Originally posted by: BlueAcolyte
I note that this article says they are still releasing in February and March.
Also, WTF is FSB noise?
Intel uses a parallel bus system, as such, there are at least one routing for each bit in the bus for each block in the transaction. For Intel 64 bits, thus 64 separate lines ...
An electron traveling down a wire must be pushed by a voltage, a traveling electron will also lose energy as it travels and it loses that energy by giving off electromagnetic radiation. A wire next to another can then act as an antennea, absrobing that radiation and transmitting it back into the electrical stream this generates noise or cross talk.
http://www.google.com/search?s...s+signaling+cross+talk
You will find many papers, methods and techniques by which people study to find ways of transmission of digital signals cleanly without noise or cross-talk betwen adjacent runs. This is just the physics of traveling electrons and the engineering bussing systems.
In fact, if you look closely at various motherboards, you will see in the top one or two layers the electrical wiring between sockets, in some cases you can see a wiggle in the trace or a loop back and forth, for example see this image:
http://www.virtual-hideout.net...imits/images/07_sm.jpg
Look at the line traces right around the P and the R of the word 'PRO', notice some are wiggled, and between the 5 and the P a few loop back against each other...

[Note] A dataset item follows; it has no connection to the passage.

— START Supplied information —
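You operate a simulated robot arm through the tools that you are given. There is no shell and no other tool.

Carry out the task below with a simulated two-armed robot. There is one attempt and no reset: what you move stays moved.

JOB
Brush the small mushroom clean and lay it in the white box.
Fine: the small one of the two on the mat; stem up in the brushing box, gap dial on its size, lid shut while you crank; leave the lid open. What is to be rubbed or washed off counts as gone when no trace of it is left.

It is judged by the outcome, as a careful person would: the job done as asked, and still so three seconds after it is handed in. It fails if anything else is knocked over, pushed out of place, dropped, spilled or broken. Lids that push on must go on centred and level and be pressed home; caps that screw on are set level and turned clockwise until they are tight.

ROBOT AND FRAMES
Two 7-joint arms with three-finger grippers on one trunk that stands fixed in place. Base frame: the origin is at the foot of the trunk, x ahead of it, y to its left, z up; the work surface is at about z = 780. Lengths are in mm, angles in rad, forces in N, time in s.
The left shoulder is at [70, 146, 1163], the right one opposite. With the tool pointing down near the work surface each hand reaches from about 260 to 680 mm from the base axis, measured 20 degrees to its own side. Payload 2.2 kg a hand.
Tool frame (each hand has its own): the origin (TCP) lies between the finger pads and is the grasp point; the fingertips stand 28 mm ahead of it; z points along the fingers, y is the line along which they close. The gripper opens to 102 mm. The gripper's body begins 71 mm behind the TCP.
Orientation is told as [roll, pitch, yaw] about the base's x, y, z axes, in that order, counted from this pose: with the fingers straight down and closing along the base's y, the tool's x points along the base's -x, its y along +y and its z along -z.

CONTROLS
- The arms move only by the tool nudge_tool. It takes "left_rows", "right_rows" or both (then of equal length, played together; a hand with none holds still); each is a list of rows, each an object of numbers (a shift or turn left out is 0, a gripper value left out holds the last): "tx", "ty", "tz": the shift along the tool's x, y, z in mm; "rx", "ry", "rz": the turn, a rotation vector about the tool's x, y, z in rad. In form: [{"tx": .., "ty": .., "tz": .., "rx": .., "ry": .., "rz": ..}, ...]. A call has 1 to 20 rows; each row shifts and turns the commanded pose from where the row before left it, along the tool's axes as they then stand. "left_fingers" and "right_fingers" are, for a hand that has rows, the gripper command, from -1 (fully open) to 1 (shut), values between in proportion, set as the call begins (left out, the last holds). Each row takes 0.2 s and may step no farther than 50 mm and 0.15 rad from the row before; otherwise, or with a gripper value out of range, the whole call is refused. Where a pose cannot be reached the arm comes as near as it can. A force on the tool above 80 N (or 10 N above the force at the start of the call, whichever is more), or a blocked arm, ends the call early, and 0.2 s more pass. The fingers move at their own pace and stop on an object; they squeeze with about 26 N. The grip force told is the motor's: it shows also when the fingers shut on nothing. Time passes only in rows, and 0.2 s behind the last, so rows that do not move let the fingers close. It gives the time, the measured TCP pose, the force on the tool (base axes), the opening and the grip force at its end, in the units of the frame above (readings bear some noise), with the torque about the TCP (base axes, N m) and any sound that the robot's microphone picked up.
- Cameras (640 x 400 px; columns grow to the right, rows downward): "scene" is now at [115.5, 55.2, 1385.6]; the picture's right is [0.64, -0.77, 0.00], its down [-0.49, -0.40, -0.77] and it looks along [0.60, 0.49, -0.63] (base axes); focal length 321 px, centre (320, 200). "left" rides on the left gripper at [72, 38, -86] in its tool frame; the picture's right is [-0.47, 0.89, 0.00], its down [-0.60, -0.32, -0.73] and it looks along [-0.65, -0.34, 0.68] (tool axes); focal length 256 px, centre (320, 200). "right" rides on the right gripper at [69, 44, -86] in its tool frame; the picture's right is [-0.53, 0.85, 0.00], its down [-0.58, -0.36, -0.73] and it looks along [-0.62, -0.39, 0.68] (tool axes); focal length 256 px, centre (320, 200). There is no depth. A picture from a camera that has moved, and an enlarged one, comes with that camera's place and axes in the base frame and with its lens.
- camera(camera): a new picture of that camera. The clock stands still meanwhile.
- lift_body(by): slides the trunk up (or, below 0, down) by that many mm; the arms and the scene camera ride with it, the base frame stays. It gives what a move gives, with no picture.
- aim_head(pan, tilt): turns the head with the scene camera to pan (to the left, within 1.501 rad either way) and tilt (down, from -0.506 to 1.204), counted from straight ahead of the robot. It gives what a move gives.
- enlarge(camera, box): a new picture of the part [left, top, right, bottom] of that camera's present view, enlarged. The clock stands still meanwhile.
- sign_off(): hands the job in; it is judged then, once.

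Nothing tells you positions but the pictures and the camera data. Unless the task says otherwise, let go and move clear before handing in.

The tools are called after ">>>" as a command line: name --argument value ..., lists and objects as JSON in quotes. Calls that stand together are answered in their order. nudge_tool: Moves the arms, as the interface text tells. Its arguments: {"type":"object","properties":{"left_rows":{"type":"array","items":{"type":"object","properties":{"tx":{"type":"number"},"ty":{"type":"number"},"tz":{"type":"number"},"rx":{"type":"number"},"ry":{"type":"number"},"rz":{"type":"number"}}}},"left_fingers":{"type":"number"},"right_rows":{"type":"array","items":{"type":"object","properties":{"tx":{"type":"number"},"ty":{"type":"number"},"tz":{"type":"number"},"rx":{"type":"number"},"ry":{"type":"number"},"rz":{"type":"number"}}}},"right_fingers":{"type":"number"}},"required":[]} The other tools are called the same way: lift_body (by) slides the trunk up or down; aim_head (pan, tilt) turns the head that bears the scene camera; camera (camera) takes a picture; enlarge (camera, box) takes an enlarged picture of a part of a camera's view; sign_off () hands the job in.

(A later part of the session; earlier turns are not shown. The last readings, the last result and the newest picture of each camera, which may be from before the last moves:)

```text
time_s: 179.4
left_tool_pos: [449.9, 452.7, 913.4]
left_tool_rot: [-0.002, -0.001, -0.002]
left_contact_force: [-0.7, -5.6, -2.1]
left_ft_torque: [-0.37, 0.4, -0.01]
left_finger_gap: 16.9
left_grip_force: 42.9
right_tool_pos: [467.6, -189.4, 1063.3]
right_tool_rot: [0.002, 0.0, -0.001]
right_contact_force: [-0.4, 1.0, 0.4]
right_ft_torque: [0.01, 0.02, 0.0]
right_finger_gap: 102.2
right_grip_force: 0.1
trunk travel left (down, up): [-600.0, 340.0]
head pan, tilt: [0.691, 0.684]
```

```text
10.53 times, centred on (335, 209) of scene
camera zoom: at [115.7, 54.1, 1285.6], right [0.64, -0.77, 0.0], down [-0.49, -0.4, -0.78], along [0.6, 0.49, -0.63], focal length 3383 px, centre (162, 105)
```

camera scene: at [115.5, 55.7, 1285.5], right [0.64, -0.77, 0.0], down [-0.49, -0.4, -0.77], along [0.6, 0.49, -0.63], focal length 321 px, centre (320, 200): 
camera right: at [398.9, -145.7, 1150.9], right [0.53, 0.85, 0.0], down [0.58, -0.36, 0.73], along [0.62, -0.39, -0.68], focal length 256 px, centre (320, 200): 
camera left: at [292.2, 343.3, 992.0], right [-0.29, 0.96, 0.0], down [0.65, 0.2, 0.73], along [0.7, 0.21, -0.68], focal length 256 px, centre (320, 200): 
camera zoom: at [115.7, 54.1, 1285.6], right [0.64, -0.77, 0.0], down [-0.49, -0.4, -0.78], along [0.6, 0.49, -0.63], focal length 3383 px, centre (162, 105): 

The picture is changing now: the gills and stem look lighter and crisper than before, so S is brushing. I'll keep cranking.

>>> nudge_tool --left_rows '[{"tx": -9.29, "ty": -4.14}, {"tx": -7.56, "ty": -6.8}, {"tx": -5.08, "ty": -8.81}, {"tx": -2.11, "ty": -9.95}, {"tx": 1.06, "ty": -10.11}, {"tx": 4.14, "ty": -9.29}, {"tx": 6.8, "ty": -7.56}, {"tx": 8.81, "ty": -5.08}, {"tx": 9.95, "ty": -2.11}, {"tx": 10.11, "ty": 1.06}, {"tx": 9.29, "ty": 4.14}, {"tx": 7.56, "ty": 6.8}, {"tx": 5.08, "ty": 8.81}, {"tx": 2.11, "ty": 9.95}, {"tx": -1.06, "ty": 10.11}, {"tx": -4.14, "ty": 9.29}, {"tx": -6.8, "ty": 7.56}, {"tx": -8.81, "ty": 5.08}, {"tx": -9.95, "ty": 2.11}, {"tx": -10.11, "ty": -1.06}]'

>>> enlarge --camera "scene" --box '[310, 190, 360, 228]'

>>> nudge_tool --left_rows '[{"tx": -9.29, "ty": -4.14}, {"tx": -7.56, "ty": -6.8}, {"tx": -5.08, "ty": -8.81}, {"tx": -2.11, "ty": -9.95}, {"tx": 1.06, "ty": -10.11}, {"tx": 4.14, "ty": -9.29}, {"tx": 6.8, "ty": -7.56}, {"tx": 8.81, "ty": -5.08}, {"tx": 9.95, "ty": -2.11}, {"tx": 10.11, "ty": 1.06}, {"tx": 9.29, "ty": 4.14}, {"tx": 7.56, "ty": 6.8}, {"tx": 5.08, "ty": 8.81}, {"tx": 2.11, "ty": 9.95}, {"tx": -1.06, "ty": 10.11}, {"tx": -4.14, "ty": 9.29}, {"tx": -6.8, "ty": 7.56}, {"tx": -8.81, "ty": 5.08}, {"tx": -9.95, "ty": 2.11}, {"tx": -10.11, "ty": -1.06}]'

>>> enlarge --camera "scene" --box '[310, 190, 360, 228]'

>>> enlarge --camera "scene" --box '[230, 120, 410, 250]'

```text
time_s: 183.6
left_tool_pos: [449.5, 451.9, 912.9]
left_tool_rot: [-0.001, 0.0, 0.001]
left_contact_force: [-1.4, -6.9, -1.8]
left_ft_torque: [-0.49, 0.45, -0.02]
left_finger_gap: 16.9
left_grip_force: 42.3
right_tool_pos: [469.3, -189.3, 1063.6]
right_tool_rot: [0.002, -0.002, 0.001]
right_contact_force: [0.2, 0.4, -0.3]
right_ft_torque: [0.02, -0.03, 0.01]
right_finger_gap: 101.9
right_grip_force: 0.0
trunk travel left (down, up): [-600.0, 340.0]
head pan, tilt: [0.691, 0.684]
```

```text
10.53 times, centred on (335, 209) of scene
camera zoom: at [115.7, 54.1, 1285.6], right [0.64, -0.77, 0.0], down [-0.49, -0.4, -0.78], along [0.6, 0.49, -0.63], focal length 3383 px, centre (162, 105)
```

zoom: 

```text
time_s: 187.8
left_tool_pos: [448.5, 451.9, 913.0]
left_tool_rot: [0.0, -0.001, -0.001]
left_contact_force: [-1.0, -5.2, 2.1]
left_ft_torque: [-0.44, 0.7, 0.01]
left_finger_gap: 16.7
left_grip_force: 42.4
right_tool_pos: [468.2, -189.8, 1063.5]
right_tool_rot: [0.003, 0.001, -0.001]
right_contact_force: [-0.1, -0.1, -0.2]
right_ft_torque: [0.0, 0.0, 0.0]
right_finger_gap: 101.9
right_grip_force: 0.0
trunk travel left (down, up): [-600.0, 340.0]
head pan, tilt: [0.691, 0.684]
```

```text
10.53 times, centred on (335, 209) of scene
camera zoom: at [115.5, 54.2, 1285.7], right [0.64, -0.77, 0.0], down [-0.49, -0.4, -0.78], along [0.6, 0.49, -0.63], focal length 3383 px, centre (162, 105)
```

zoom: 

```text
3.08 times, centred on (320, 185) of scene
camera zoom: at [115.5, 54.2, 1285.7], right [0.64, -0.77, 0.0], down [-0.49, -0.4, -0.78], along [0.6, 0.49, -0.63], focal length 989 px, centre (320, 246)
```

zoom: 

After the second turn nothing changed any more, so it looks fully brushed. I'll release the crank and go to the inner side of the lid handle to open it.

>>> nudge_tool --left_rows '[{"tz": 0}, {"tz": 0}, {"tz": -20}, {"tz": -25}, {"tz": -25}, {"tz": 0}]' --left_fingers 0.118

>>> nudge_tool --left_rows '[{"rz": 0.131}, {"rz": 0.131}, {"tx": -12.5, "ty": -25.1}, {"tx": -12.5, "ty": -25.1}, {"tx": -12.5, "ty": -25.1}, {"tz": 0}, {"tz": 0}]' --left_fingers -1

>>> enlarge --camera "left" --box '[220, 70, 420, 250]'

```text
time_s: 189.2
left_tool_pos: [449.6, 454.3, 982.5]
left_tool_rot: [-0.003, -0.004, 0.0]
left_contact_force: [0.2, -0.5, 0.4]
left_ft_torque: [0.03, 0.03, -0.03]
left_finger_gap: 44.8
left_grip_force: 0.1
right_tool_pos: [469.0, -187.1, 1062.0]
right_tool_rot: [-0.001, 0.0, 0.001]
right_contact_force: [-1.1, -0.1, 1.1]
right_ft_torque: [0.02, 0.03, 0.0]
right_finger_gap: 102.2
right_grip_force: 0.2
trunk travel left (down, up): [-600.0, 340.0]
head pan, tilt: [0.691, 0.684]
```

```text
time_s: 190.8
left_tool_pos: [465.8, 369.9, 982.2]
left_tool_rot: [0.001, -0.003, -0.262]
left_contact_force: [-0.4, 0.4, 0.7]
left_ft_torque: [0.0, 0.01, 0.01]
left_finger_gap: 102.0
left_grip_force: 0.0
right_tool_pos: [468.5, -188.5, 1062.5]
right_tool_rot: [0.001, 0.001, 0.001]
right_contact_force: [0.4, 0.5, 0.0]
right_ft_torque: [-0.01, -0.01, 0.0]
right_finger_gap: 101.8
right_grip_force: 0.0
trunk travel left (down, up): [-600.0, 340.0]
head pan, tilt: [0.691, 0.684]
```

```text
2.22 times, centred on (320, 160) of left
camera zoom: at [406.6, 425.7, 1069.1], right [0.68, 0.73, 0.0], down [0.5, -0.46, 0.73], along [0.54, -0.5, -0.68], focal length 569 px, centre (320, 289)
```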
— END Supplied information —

This is done for several reasons, one is to break up the potential cross-signalling that may introduce noise into the line, other reasons are to match the total impedance and balance out the load to the two devices it is running between.
Nonetheless, with a dual die packaging, Intel has to be mindful of potential EM interferiences within the package, also spec the right voltage and strengths of the signal to the package, and design such that noise from one bit line will not corrupt the signal from a different bit line....
Despite people's jokes and inuendo's that the MCM is simply gluing together, this is quite abit of engineering that goes into the actual package, one might even say it is innovative for package technology (but that type of person would be one who knows what they are actually talking about).